In December 2019, Folau and Rugby Australia issued a joint statement and apologies, which stated that no harm had been intended by either party and announced that a confidential settlement had been reached. That same month, the Anti-Discrimination Board of New South Wales accepted a complaint from a prominent gay-rights campaigner alleging that Folau had engaged in “homosexuality vilification”. These bread-and-circuses pantomimes will go on, forever, until the electorate smells a rat, or the audience gets bored. The David-and-Goliath spectacle of Folau versus Rugby Australia is quite different from the possible fallout of Folau versus a prominent gay-rights campaigner. A lot will depend on how the complaint is managed for public consumption and choreographed for the media. Don’t think we haven’t seen all this before and can’t read between the lines.
Did Folau vilify homosexuality, an unstable socially-constructed identity originating in a noun coined in the late nineteenth century? By every account, Izzy loves the sinner and hates the sin. That defence, central to Christian belief, is no longer acceptable in a post-Christian Australia where sin—particularly sexual sin—no longer exists.
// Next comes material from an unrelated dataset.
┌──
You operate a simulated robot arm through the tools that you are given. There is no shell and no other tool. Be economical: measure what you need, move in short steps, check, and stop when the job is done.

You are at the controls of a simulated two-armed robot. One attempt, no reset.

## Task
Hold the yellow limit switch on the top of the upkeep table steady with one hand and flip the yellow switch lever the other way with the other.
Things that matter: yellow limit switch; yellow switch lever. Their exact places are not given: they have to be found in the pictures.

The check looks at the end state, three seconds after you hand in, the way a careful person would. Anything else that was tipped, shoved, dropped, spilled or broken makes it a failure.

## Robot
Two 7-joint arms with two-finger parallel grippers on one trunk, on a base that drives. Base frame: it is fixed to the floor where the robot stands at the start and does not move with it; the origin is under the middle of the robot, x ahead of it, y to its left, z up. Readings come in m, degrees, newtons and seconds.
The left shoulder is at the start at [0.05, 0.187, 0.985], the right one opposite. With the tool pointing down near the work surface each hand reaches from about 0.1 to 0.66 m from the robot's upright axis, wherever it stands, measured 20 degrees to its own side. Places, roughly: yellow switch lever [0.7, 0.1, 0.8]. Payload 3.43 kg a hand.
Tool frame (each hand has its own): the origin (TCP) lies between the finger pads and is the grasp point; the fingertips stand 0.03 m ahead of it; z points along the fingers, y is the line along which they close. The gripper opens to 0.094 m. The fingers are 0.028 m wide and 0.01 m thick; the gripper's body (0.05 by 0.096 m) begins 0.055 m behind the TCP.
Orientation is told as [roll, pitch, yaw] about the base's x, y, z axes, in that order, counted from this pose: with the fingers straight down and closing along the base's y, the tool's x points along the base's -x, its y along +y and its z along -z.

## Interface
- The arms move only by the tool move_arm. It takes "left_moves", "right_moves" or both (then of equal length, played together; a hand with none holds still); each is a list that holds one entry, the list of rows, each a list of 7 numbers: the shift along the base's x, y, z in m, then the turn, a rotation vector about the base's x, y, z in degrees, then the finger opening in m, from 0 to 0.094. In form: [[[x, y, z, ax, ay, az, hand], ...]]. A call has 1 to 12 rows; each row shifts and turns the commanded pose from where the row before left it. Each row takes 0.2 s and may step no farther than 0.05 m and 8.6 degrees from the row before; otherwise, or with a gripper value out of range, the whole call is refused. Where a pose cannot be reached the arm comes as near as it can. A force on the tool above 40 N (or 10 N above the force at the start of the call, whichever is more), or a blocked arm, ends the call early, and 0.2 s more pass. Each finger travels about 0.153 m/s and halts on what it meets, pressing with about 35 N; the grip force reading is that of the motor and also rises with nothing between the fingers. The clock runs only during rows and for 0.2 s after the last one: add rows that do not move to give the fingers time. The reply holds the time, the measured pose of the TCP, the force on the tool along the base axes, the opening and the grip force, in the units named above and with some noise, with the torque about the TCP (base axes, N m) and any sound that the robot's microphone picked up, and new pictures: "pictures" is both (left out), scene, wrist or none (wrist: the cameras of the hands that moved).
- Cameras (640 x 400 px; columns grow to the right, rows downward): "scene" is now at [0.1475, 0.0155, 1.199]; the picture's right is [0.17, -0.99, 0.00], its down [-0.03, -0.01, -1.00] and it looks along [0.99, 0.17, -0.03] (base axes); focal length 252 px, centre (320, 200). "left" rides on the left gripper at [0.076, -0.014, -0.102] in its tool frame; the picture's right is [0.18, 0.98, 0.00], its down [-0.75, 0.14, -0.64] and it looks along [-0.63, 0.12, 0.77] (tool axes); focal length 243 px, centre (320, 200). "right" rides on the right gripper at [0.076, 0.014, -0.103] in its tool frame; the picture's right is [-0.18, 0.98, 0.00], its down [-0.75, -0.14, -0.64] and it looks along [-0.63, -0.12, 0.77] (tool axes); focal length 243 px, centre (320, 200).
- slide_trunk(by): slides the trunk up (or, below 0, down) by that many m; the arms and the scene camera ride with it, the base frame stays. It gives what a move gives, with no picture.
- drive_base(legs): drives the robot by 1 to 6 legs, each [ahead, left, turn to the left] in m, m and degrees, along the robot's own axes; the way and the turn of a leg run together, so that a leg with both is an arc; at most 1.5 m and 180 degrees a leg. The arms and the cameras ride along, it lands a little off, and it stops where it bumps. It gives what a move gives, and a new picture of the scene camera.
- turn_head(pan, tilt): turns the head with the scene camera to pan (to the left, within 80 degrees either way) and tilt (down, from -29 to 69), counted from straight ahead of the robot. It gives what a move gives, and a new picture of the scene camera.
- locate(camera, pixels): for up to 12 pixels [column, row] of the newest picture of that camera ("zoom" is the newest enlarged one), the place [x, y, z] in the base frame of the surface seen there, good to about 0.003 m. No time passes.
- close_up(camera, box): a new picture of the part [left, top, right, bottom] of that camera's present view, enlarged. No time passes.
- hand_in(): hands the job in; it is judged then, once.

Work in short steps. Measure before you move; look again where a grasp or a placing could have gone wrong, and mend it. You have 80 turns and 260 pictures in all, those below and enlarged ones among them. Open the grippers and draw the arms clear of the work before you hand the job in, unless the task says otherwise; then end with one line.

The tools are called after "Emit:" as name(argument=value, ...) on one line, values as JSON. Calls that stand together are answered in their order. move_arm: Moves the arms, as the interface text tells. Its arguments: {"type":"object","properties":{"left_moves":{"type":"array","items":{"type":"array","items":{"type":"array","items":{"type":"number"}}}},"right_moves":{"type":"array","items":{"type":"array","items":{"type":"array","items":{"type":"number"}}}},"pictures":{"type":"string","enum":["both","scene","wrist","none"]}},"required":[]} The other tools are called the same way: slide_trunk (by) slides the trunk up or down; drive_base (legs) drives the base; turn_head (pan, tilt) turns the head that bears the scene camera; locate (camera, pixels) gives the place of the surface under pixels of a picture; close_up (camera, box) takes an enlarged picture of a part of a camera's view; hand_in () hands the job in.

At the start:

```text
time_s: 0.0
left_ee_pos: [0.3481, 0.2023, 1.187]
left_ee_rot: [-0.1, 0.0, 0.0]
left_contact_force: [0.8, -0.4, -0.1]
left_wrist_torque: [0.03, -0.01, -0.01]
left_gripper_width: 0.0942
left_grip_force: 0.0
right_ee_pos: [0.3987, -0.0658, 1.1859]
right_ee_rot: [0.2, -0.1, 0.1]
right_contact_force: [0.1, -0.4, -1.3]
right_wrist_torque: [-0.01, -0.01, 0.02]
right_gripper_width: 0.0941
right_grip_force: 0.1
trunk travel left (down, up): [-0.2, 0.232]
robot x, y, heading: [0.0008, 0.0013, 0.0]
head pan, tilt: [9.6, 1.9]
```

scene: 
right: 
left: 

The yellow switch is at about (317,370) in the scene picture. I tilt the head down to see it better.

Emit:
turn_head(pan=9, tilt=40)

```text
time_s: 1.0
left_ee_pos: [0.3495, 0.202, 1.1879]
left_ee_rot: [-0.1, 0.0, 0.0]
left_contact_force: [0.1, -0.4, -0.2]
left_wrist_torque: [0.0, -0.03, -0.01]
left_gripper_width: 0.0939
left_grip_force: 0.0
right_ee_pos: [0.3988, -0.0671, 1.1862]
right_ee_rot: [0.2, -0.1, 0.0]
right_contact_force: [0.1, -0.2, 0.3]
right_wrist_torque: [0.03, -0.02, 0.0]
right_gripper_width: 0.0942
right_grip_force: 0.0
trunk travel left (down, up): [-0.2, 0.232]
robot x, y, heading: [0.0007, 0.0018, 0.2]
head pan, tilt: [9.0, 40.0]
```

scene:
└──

Here we must consider those ex-Labor seats in Western Sydney, which voted No in 2017, and the political need to reconcile them, or at least be seen to.
Stuart Lindsay’s piece in the December Quadrant, “The Misguided Faith in Legislated Religious Freedoms”, argues that—based on his experience as a retired Federal Circuit Court Judge—in reality the legislation will protect no one:
It will allow exactly the same processes to be invoked against you if the complainant says that, instead of being offended he or she was harassed or vilified, or that the words used about them were likely to incite hatred. I have learned from my time in court that very often those who resort to the human-rights complex to seek relief from their experience of the world have a very low toleration of what they perceive to be disapproval; they will have little difficulty in transforming an offensive psychological experience into one where they are convinced they suffered vilification.
Each of us knows what happens if our foot so much as grazes the homosexuality tripwire: we’ll be called bigoted, homophobic and transphobic, just for starters.
Douglas Murray speaks of a shift in the human rights fights of our time, moving from being a product of a system to being the foundation of a new system. To demonstrate virtue, you must be seen to be an LGBT+ ally and stress how ardently you desire to bring down the patriarchy. This creates a problem for those auditioning for the oppression olympics, as public avowals of loyalty must be made to the human rights complex, even if there’s no need for them.
What if people aren’t oppressed? As only the most extreme claims get heard—the exceptions rather than the rule—there’s a tendency to believe in worst-case scenarios. Murray thinks this allows us to avoid important discussions about what happens to most people most of the time. What if the supposedly oppressed are in fact privileged? For example: “studies have shown that gay men and lesbian women consistently earn more on average than their heterosexual counterparts”. While there are many reasons for this, it’s maddening to be asked to see oppression where it doesn’t exist. This is one of the negatives of portraying life as a zero-sum game “between different groups vying for oppressed status”. It “robs us of time and energy for the conversations and thinking that we need to do”.
Any conversation about whether Christians should be allowed freedom of speech must acknowledge a few fundamental facts. When Paul went among the Corinthians he confessed: “For I decided to know nothing among you except Jesus Christ and him crucified.” A few verses earlier he said:
Jews demand signs and Greeks seek wisdom, but we preach Christ crucified, a stumbling block to Jews and folly to Gentiles, but to those who are called, both Jews and Greeks, Christ is the power of God and the wisdom of God.
That’s a perfect summary of the Kerygma, the Gospel, the Good News.
If the metaphor of hell is uncomfortable, our understanding of hell shapes our view of the Gospel, God’s holiness, and our depravity. If we don’t accept the reality of hell, or our depravity, we can’t understand the glory of the Gospel. Jesus talked about hell more than anyone else in the Bible. He talked about it more than heaven. In Luke 16, he describes a great chasm over which “none may cross from there to us”. In Matthew 25, he foresees a time when people will be separated into two groups, one entering into his presence, the other banished to “eternal fire”.
As Hebrews 10:39 puts it: “ But we are not among those who shrink back and so are lost, but among those who have faith and so are saved.” Should Israel Folau be punished for telling the truth?
Michael Giffin is a priest in the Anglican Diocese of Sydney.